The bill for cleaning up the financial sector
(posted by jackson)
I am referring to the fact that the credit extension the fueled the most recent boom didn’t generate any real income gains for most Americans. Times weren’t all that good for most Americans even before the credit bubble burst.
…And, sadly, it is likely both that median income will fall during the now almost certain recession and that the median family will get stuck with at least some part of the bill for cleaning up the financial sector.
March 11th, 2008 at 5:32 pm
Most of the consumer credit expansion was a way of compensating for thirty years of stagnant wages, and keeping up consumer purchasing power. Instead of the old Keynesian remedy of deficit spending to remedy maldidtribution of purchasing power, the new solution is to loan out the increased purchasing power at 20% interest.

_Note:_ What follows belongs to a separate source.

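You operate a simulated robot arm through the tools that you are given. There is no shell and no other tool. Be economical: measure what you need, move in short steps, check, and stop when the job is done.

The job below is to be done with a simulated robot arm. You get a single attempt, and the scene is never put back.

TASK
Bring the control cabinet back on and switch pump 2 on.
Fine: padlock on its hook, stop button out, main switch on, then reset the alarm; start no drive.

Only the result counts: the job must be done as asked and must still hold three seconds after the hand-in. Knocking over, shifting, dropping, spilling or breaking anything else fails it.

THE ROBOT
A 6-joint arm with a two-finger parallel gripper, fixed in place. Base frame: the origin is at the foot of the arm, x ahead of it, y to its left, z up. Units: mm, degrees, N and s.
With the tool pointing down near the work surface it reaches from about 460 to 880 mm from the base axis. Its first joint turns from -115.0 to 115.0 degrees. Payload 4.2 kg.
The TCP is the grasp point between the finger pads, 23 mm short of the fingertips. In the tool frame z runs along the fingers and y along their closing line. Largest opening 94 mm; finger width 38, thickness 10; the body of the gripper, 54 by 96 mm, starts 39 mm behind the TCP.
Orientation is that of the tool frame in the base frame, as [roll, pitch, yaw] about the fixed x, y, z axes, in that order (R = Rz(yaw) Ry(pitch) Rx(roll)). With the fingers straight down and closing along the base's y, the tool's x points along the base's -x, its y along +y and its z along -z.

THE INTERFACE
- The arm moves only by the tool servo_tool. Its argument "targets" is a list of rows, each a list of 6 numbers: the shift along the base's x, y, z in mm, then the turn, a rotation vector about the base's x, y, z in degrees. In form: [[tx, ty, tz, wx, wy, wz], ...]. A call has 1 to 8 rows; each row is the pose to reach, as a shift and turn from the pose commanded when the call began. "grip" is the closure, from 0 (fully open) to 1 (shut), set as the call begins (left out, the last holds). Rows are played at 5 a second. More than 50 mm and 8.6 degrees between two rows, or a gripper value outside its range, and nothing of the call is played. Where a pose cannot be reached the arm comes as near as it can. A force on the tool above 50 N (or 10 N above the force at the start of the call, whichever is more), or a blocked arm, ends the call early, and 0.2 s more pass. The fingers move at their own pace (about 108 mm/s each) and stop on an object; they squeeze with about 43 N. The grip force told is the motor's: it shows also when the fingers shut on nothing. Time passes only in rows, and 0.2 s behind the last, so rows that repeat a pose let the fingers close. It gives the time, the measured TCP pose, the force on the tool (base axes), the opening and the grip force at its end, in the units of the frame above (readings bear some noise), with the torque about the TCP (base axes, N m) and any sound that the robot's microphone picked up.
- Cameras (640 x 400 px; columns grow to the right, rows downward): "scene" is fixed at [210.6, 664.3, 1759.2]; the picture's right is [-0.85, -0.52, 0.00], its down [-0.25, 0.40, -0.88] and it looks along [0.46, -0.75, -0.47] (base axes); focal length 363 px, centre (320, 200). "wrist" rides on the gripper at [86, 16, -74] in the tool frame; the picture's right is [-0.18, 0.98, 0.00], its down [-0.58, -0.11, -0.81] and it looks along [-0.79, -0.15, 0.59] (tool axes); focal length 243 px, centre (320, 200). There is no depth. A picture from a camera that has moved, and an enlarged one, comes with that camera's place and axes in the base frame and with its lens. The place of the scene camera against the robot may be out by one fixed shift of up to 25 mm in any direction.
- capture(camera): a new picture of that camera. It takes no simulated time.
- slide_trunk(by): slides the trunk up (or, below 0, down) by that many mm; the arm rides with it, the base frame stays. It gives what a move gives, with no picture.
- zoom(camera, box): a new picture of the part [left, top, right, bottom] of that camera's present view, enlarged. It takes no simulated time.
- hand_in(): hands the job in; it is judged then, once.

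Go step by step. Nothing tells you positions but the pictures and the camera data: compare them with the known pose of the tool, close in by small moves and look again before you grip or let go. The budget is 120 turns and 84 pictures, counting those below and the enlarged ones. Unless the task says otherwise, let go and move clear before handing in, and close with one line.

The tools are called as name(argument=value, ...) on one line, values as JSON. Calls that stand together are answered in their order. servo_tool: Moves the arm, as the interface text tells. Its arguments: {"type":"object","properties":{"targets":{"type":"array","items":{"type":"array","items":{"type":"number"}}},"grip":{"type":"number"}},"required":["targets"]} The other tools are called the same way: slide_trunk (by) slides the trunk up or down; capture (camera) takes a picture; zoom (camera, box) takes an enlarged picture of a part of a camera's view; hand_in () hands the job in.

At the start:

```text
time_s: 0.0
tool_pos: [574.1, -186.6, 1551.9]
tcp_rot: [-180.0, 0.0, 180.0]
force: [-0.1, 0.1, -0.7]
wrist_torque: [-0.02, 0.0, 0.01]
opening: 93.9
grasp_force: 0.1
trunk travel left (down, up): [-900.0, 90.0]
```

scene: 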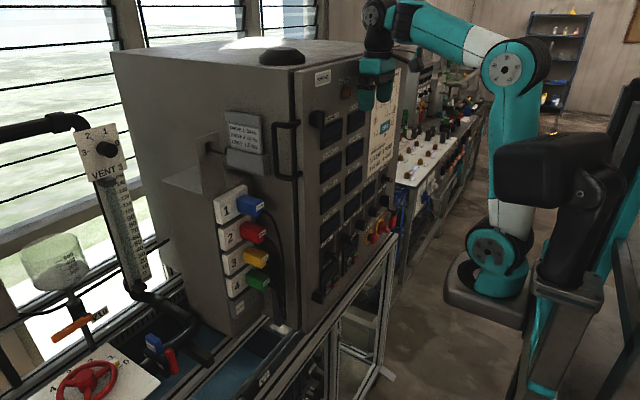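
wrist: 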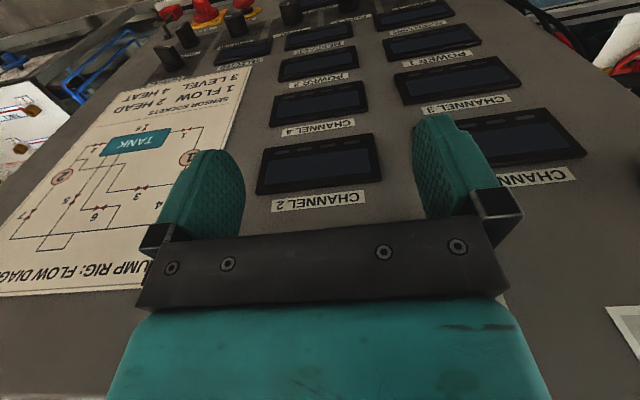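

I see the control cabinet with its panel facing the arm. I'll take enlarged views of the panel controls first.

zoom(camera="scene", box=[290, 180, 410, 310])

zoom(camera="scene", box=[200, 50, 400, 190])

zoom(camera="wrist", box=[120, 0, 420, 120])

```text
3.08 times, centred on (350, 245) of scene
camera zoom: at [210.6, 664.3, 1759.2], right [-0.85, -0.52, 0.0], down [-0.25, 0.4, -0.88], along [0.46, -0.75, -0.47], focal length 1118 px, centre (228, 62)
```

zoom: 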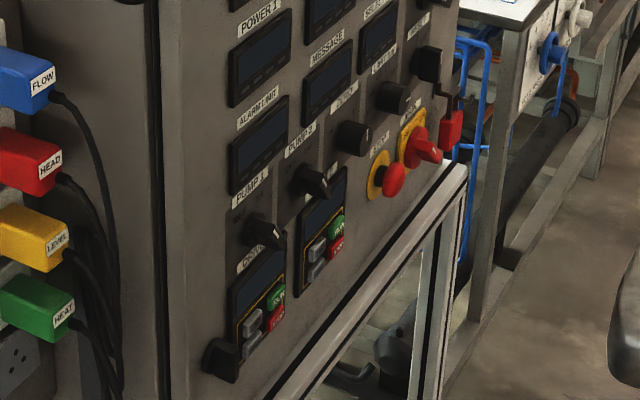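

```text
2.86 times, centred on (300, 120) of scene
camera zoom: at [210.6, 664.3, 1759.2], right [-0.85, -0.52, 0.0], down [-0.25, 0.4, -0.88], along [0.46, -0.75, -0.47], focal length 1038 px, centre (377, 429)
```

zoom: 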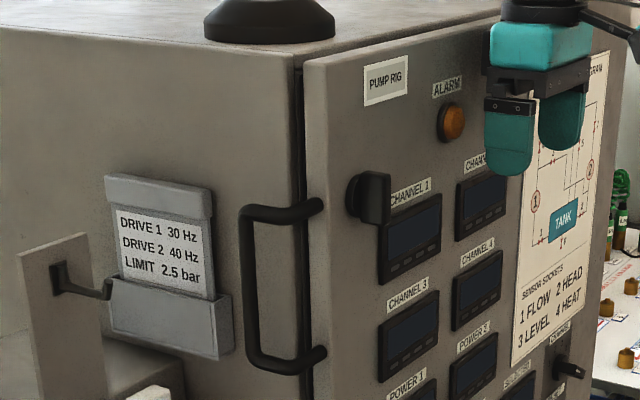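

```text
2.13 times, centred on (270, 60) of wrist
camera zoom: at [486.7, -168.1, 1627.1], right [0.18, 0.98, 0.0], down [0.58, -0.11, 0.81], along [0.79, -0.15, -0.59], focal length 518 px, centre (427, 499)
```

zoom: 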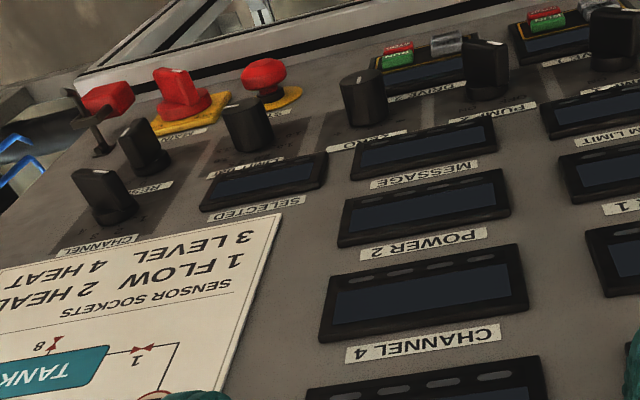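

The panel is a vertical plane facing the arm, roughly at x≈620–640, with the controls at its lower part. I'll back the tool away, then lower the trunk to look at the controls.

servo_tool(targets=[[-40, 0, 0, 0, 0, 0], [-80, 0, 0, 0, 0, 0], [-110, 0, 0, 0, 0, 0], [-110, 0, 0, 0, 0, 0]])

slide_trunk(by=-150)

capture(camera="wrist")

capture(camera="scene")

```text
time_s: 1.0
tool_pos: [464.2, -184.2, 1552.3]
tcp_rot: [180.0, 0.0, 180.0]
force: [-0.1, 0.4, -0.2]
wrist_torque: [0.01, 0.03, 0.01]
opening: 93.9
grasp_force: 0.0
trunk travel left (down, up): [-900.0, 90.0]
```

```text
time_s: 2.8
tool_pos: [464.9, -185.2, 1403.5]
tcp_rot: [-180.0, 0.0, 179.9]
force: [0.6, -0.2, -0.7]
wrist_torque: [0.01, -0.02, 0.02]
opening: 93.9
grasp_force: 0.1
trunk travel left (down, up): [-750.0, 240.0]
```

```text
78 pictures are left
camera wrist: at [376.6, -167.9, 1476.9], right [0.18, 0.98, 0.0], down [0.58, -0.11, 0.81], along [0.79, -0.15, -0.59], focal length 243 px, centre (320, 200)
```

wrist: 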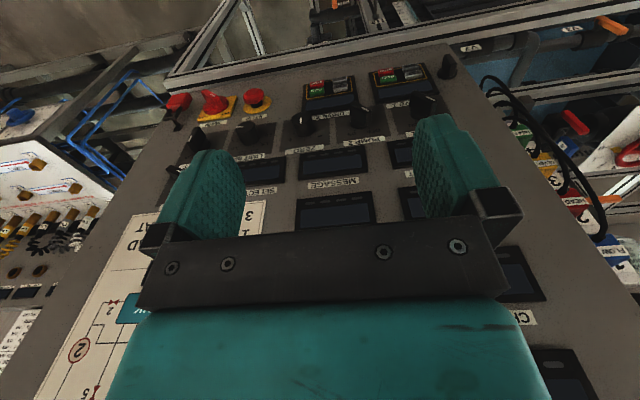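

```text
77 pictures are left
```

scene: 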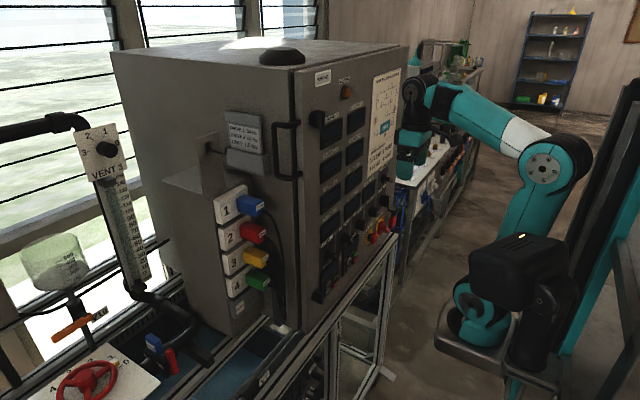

Tie it in with the housing bubble, and you’ve got a working population with real wages below 1970s levels, making up the difference by cashing in their home equity at Ditech for consumer purchases.
March 12th, 2008 at 7:19 am
It’s worse than that, Kevin. Inflation is, in itself, a regressive re-distribution tool that disguises itself as a progressive one. While people wrongly *thought* they were making more or treading water, inflation was ravaging their savings and re-distributing them to parasites at the top of the government privilege chain (i.e., bankers, war contractors, etc.).
The housing bubble is only the most visible of the current bubbles at play. The base problem is the credit bubble, which has manifested in housing, hedge funds, private equity (you want to get really fired up about something, this is the scandal that is under the radar), and yes, even the broader stock market. Expect the real market to lose at least 1/3 of its value in real terms (although it will probably increase in nominal terms) over the next few years (as a best case scenario).
March 12th, 2008 at 10:11 am
quasibill,
It’s especially bad when you consider the likelihood that the real inflation rate is two or three times higher than the official stats indicate (a “core index” that doesn’t include most of what people buy, while the Fed is inflating the money supply 10% or more a year). The Dow may actually be a third less, in real terms, than when it peaked seven years ago. And you can imagine what that factor would do to all the stats on income stagnation: “stagnation” would be a considerable improvement.